Roughing It in Dixie

Some months ago, my mother changed her mind about having a family reunion in Sweden when she found that my aunt, who is Vietnamese and married to my mom’s brother, couldn’t get a visa to go over there with her kids. Instead, she booked five cabins at Douthat State Park in central Virginia, a place I’d never heard of but which has been rated (apparently) in the top ten of all state parks in the country.

Unfortunately, due to the nature of my work at the moment, I was only able to make it down there by midday on Friday - and the reservation was up Saturday at 10am. So I hightailed it down to northern Virginia Thursday night, woke up bright and early to a phone call from our CEO (thankfully my alarm was set to go off five minutes later - all part of the job, anyway), and grabbed my cousin for the 200-mile drive down to Millboro.
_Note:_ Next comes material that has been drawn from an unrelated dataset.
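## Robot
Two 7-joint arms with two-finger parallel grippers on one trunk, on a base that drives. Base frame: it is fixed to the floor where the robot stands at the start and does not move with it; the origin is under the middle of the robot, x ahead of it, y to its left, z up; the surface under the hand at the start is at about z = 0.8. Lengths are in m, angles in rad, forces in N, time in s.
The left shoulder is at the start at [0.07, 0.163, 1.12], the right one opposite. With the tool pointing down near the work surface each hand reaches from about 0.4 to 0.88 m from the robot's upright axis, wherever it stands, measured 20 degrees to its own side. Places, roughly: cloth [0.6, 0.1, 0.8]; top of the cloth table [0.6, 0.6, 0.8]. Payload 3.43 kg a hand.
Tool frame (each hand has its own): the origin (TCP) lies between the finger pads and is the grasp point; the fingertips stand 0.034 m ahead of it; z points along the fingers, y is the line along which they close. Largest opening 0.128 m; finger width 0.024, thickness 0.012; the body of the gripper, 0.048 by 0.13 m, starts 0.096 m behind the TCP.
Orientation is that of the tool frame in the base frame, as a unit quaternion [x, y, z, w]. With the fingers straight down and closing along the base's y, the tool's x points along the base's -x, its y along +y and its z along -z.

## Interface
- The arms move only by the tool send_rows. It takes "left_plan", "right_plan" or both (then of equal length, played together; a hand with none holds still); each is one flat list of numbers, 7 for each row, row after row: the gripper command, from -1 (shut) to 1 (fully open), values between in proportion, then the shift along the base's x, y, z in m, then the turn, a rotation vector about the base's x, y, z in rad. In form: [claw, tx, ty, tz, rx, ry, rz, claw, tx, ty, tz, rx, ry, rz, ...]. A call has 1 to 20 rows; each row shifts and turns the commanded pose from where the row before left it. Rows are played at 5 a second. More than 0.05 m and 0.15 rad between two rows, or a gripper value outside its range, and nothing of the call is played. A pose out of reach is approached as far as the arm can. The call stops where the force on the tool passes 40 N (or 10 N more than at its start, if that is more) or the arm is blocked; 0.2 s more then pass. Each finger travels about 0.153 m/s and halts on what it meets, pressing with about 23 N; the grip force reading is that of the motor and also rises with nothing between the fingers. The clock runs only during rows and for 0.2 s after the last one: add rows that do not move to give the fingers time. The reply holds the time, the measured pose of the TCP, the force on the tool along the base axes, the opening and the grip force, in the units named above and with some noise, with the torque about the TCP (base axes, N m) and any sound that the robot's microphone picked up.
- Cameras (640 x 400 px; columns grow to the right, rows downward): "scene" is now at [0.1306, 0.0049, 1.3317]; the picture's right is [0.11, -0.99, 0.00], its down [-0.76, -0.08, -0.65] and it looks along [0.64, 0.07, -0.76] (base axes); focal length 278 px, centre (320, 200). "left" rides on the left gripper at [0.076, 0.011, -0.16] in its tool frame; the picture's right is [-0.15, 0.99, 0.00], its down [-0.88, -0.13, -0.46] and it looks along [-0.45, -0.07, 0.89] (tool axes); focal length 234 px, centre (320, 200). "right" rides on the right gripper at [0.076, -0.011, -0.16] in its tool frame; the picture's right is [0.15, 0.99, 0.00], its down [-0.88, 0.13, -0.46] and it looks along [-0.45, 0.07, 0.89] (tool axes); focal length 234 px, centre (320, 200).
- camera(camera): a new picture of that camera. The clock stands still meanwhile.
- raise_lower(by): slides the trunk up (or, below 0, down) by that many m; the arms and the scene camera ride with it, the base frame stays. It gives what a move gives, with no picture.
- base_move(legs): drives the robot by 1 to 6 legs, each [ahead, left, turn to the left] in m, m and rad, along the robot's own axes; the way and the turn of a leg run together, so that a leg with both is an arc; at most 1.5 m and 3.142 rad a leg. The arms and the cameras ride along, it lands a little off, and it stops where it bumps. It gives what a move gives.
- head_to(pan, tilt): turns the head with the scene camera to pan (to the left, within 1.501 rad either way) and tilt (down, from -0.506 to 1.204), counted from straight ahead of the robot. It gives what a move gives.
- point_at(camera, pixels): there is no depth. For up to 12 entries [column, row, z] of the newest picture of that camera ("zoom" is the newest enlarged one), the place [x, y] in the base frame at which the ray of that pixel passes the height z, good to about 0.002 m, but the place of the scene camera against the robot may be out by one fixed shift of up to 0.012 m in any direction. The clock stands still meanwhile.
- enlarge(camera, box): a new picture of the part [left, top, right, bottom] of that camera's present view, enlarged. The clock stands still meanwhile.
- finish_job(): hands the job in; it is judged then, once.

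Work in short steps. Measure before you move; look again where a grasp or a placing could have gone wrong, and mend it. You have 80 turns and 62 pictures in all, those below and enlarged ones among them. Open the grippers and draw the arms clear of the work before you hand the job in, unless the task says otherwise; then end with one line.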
I spent all the rest of the day swimming, canoeing, and acquiring a rather painful sunburn on my back. We completed the evening with a campfire and s’mores, and you know what? It was perfect. Especially because absolutely no one there got cell reception.

I love stuff like this. It reminds me of my youth, when, every year for ten years, we would spend at least a month of the summer at our family house in Sweden. Even without indoor plumbing, it was an unbelievable experience with swimming, fishing, boating, eating crayfish, and playing guitar and singing late into the night - after all, it’s Sweden in the summertime. It doesn’t get dark, and that’s just cool.